1. Balance active and passive approaches for engagement

Active approaches are where you “intercept” customers, asking for feedback on things like sample rates, behaviour, or customer profile information. They are preferable to get a representative audience within the journey. However, if not done correctly, they can prevent your visitor from reaching their end goal and provide an unwanted hurdle. Passive approaches (e.g. ever-present on the site or app) are easier on UX, and great for identifying pain points on the site, but usually are not representative in nature, as they rely on customer opt-in.

If you can be discreet, and still get the amount of data you need, then you are optimising for UX. However, if you find that you are not getting enough solid input, then turn up the dial on your engagement and move towards a more active approach.
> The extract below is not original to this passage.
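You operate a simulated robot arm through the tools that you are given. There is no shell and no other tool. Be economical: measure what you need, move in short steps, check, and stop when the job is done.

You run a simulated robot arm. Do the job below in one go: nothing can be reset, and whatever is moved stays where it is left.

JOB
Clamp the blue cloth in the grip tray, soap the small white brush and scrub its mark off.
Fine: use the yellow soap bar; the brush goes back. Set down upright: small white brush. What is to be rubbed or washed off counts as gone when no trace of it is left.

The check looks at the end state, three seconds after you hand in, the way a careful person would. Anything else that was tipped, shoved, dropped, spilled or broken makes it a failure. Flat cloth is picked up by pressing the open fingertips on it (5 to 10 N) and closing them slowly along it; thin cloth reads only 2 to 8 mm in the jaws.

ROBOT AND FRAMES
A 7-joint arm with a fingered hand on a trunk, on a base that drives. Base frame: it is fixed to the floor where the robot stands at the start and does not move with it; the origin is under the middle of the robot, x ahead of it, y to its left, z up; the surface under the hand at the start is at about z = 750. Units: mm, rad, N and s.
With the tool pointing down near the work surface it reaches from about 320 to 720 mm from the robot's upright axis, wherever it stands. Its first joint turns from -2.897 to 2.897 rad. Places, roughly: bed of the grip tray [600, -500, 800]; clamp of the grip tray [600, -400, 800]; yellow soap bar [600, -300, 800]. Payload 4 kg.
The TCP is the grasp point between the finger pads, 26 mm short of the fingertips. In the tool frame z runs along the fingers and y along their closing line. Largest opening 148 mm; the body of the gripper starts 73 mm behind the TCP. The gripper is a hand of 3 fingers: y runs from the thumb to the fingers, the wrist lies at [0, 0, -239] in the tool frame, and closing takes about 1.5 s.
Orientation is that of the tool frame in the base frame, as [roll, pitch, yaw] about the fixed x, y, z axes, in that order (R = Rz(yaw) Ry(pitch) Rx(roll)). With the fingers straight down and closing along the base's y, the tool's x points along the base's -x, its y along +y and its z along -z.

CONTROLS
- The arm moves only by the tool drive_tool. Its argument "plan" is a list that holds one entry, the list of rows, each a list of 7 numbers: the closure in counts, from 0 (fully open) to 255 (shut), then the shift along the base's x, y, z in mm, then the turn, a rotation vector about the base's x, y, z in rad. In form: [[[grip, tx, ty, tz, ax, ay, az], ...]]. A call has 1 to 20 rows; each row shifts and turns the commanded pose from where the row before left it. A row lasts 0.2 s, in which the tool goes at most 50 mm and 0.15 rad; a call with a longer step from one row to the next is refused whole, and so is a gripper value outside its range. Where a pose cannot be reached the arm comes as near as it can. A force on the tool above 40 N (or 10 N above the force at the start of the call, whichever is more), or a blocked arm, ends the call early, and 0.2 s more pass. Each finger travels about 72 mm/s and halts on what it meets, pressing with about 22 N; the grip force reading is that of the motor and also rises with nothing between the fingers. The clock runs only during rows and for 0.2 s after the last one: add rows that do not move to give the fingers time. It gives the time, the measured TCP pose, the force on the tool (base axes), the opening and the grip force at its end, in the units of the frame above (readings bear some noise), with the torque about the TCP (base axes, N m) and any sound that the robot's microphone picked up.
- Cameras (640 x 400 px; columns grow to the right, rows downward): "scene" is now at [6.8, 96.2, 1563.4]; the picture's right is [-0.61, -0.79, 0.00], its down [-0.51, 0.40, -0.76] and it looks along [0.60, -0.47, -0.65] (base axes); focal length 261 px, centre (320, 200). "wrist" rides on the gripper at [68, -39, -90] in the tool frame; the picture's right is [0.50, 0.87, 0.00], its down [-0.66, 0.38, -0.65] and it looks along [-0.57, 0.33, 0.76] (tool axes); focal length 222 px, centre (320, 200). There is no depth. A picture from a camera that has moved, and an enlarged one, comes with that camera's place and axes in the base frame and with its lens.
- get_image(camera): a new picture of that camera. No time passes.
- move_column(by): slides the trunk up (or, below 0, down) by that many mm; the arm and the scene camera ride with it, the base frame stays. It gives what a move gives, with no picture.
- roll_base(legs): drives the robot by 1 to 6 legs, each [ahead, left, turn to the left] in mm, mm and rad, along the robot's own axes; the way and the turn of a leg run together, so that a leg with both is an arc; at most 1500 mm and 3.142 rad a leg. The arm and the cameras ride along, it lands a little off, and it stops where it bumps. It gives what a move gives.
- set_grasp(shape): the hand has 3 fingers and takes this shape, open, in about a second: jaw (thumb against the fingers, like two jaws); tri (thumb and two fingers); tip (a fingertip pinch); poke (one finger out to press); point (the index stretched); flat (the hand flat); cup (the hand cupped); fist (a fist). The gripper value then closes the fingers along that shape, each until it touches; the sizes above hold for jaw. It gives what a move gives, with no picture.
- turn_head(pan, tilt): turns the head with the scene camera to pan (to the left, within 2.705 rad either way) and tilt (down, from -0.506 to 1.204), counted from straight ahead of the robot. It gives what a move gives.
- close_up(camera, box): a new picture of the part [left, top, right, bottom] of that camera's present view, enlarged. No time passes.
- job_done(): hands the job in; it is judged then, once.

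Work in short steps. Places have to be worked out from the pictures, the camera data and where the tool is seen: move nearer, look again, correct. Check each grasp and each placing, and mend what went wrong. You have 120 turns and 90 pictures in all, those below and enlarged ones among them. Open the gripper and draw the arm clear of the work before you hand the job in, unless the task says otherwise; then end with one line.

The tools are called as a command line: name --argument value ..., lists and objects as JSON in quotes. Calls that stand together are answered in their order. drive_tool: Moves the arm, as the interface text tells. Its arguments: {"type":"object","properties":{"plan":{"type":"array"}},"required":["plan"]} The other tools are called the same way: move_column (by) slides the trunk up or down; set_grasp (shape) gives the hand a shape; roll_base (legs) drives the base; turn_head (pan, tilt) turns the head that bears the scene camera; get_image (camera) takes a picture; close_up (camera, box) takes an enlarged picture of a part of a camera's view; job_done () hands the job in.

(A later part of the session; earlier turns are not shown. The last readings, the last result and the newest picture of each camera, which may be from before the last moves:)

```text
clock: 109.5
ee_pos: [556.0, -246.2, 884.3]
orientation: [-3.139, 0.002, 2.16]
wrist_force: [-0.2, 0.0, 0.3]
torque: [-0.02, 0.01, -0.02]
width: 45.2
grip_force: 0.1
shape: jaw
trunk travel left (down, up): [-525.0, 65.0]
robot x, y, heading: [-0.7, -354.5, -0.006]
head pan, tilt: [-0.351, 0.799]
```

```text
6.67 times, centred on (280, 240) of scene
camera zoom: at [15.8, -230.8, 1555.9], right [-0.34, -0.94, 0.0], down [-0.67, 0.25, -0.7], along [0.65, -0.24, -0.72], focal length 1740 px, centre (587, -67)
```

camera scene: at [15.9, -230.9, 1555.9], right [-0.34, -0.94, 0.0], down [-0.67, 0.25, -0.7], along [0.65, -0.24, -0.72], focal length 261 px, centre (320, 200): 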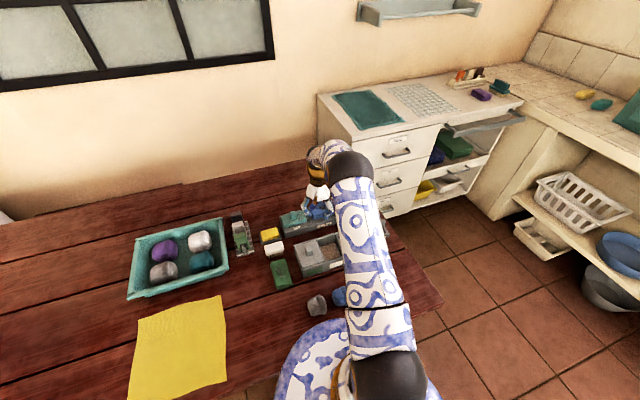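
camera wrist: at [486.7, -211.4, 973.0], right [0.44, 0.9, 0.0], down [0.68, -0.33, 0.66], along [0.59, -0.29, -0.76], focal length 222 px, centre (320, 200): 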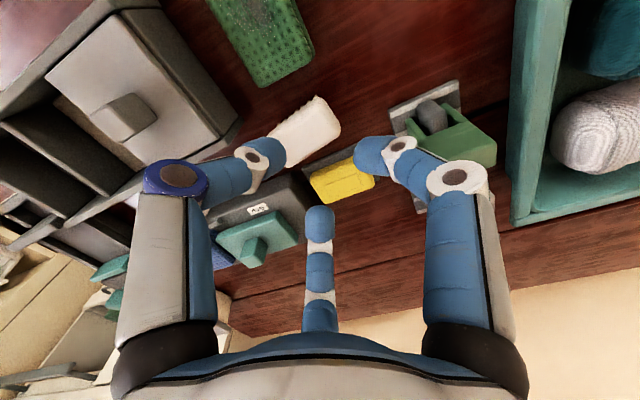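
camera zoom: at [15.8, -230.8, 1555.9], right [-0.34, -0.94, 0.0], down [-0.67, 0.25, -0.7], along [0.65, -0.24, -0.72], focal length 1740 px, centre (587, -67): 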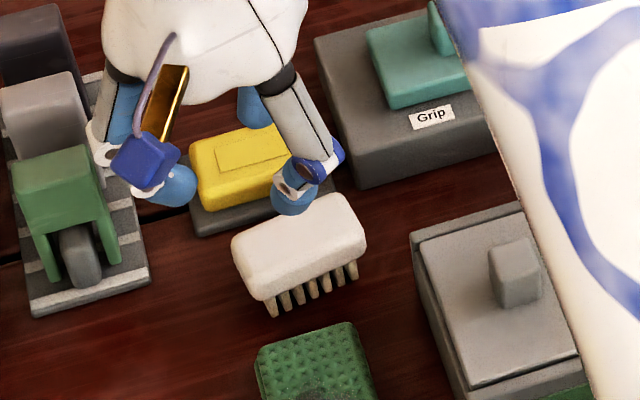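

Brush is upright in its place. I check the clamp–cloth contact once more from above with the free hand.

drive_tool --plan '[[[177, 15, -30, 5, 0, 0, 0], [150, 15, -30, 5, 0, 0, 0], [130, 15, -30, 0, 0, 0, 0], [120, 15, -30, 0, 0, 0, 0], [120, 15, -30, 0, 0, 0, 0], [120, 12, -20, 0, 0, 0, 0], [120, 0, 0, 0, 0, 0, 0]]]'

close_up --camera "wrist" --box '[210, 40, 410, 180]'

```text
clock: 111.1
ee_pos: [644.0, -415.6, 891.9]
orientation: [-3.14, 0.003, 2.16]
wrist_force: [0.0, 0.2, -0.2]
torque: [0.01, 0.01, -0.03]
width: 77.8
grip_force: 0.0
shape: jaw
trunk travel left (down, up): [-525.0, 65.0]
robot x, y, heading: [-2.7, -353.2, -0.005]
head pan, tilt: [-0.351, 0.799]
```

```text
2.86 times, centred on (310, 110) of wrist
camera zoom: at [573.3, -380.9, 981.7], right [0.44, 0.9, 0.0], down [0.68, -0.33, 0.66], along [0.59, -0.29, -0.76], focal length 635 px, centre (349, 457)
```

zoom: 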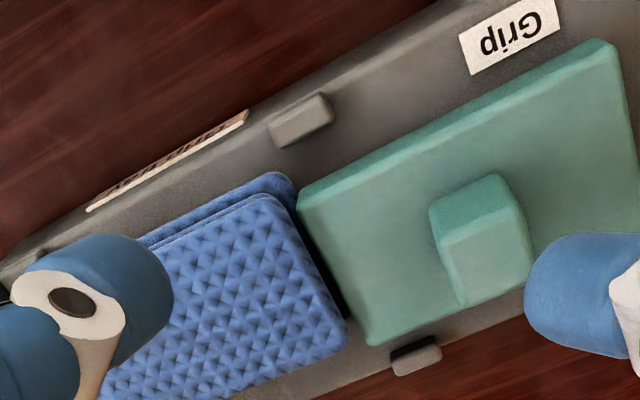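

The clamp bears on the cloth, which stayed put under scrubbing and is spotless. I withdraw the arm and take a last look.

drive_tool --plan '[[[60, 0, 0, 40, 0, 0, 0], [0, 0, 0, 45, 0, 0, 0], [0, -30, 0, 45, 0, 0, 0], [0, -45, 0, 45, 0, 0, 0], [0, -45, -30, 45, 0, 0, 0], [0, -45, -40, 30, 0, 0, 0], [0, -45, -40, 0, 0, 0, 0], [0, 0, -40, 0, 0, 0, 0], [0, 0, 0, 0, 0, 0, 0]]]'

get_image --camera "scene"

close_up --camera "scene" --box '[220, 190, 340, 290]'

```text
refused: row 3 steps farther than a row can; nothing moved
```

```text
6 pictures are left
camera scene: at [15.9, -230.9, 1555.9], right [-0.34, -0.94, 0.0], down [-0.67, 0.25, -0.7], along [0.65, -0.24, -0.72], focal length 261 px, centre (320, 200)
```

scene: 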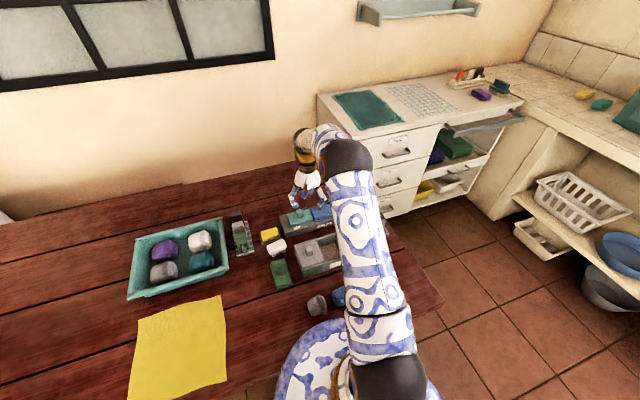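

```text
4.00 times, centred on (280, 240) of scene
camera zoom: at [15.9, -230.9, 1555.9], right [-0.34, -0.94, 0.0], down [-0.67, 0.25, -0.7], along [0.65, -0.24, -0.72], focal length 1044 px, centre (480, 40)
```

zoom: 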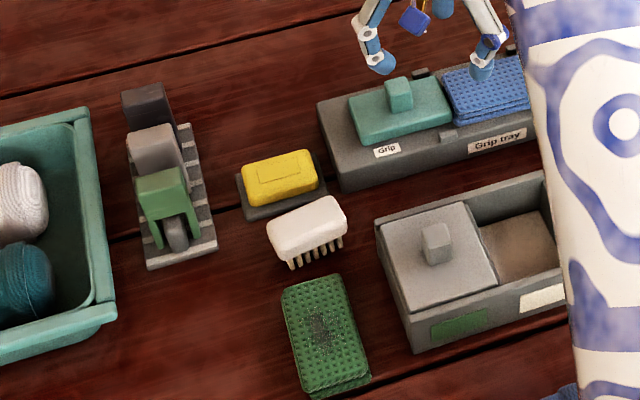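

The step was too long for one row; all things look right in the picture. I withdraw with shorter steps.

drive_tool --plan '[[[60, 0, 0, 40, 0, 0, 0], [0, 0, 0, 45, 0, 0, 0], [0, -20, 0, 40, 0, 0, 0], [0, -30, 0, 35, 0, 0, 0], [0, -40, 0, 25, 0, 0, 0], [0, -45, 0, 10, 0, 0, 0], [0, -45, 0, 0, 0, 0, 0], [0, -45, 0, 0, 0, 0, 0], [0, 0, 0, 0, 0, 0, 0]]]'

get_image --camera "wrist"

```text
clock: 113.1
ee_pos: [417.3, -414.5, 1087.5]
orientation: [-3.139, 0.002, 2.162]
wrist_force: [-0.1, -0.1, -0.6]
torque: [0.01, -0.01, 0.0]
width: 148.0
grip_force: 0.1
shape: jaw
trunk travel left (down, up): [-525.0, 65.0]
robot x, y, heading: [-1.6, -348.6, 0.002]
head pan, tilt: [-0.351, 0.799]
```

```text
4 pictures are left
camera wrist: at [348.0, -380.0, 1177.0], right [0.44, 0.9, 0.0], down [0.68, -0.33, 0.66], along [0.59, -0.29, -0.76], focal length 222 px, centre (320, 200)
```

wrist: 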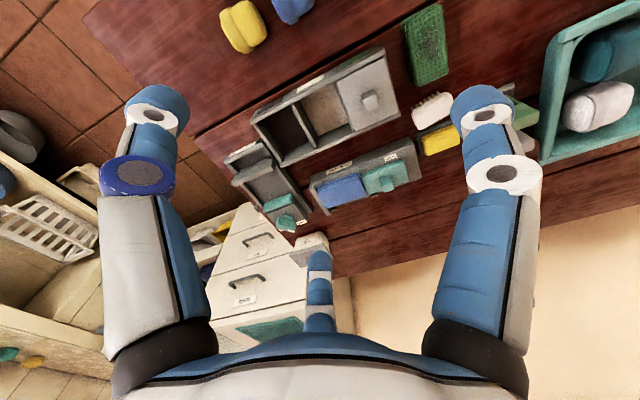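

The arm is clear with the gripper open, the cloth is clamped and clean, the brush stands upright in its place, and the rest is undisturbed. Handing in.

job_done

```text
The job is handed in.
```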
2. Prevent repeated display to avoid bad user experience

Asking for feedback every single time a customer comes to your site or app (for active approaches) is bad practice and can damage user experience. It’s best to start discreet, say a 6 month period where you prevent repeated display, and then based on participation rates, move towards a more indiscreet approach such as a 30-day window. This way, you can find the perfect mix of UX and insight without starting out on the most disruptive foot.
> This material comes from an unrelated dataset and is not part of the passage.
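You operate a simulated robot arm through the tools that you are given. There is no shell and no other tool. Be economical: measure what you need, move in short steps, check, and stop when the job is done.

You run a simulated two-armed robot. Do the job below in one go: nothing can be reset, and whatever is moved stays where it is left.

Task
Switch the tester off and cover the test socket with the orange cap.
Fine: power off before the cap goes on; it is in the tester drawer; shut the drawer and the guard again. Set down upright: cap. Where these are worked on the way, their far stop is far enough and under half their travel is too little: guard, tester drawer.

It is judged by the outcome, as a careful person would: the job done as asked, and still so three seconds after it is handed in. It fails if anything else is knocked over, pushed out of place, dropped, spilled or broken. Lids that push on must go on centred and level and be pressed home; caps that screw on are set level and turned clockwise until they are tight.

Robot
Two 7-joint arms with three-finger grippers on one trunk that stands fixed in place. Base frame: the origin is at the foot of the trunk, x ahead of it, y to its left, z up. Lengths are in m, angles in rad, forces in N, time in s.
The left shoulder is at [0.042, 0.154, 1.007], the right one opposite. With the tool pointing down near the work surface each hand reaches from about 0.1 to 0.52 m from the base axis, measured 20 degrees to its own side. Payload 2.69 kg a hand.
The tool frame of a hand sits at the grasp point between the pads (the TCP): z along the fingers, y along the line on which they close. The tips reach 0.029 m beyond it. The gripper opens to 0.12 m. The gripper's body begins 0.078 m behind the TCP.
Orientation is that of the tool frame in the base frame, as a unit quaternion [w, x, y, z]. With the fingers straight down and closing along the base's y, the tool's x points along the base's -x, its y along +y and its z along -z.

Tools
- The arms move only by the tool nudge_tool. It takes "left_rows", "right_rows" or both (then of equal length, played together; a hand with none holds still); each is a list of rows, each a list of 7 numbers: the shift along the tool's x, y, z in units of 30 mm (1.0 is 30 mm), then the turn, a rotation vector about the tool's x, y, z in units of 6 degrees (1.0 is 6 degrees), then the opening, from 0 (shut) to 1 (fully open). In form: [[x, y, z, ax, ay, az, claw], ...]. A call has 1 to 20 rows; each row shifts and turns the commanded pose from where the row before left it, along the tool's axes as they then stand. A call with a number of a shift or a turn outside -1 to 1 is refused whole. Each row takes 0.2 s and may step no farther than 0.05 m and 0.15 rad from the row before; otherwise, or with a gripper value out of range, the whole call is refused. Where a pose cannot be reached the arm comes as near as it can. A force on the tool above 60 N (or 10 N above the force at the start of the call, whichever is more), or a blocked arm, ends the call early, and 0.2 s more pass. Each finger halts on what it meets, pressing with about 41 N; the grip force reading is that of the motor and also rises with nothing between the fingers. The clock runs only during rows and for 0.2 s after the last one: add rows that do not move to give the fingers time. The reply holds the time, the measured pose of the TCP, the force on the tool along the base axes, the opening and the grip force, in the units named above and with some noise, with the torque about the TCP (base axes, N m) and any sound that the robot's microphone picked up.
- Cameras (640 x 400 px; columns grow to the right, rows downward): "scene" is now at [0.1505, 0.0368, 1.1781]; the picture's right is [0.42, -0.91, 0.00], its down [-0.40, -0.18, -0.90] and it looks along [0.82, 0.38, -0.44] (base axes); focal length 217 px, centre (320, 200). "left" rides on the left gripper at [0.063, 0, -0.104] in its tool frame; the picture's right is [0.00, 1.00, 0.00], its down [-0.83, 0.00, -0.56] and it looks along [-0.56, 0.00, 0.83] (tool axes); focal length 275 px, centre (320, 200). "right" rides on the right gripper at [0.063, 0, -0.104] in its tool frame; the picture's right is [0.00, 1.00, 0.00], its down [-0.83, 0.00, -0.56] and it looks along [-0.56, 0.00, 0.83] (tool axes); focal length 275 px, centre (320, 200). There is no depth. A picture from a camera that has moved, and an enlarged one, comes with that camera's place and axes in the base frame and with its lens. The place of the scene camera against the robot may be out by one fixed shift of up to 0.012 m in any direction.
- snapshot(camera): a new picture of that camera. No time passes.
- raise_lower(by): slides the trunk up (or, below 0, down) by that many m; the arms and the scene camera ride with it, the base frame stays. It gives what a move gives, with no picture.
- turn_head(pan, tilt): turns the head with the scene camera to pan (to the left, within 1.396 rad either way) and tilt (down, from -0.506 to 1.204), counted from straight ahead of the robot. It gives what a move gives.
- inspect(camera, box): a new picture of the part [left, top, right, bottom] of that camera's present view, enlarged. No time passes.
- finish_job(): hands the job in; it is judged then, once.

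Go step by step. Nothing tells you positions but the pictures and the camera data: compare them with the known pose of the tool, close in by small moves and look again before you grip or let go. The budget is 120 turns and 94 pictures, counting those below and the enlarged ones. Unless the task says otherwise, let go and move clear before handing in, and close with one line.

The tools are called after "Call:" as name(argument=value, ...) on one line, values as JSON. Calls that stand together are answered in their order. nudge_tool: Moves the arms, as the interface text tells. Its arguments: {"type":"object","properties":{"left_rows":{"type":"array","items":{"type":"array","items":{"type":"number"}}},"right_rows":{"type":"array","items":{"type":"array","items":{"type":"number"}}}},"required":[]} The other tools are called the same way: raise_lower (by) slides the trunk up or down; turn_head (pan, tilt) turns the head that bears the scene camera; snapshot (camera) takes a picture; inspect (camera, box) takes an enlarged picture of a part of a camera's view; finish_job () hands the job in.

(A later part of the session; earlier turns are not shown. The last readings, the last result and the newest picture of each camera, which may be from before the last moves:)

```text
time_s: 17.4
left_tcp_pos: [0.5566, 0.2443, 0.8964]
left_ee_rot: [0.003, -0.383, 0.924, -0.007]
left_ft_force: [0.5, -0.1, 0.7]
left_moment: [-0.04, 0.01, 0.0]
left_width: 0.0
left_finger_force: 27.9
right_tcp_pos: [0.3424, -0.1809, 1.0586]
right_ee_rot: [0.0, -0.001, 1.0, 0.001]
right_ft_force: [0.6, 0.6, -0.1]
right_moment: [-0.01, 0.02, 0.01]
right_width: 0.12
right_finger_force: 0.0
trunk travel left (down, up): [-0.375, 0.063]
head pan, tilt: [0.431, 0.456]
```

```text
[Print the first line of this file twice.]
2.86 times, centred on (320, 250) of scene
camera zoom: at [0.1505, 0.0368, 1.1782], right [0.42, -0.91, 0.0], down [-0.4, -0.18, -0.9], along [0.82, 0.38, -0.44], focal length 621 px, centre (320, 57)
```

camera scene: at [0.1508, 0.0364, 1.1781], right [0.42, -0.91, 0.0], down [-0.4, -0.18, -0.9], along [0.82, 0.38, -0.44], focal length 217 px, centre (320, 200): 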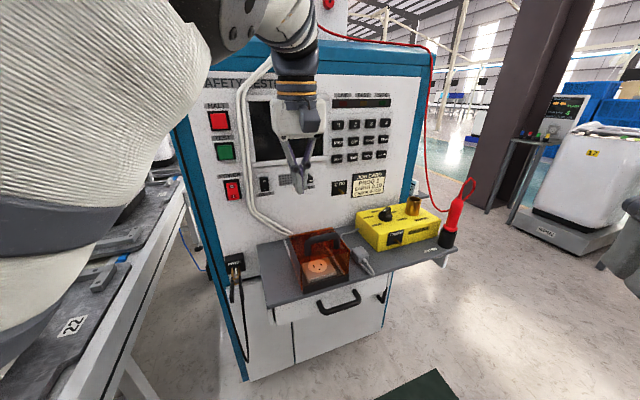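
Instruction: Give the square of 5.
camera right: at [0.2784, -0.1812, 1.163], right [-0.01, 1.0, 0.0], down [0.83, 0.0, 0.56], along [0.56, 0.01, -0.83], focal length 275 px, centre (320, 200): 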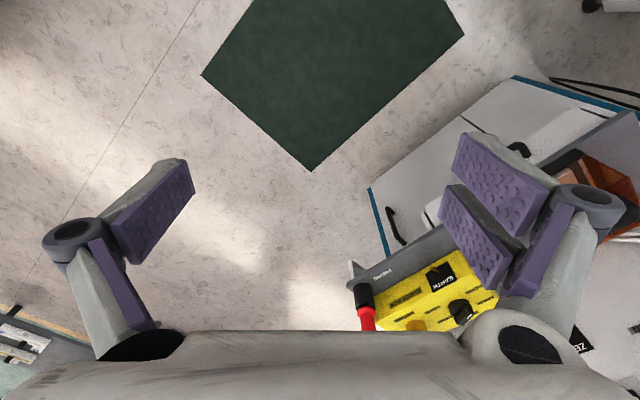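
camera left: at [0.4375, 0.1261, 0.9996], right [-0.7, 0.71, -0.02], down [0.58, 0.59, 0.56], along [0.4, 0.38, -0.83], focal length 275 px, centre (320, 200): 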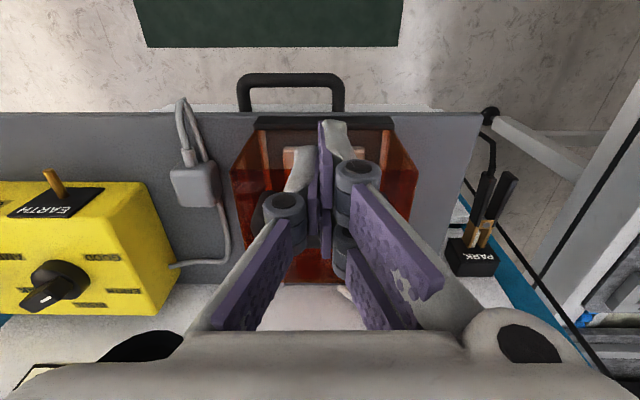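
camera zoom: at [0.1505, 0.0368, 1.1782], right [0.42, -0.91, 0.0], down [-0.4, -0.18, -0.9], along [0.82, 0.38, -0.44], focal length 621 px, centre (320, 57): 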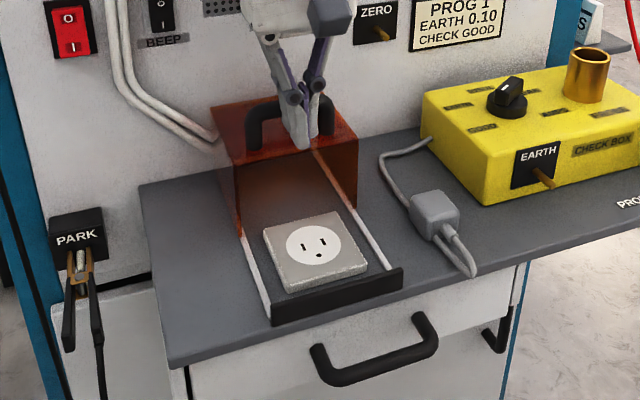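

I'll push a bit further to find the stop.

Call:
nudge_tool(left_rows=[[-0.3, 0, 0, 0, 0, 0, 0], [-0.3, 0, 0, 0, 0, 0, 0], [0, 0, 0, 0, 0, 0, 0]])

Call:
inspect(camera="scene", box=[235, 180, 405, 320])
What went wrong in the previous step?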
3. Be precise in what you ask

While it may seem like a good idea to ask everything you have on your mind while you have an engaged site visitor that’s willing to talk to you, it is bad practice and can reduce response rates. Focus on the 3-5 most important questions in a journey. Also, with advancements in natural language processing and machine learning, technology can enable more conversational feedback collection that adapts to the customer’s responses. This allows you to ask only the important questions, and gets you more quickly to key insights without annoying your visitors with pointless questions.

4. Talk to the right visitors at the right time

Be sure that you are asking questions to a relevant audience within a relevant journey. Make sure you’ve mapped your various journeys first and understand what the objective is in each one. For example, the goals of a visitor coming to your site for support will be vastly different from those looking to buy, and you’ll want to gather different information in each one.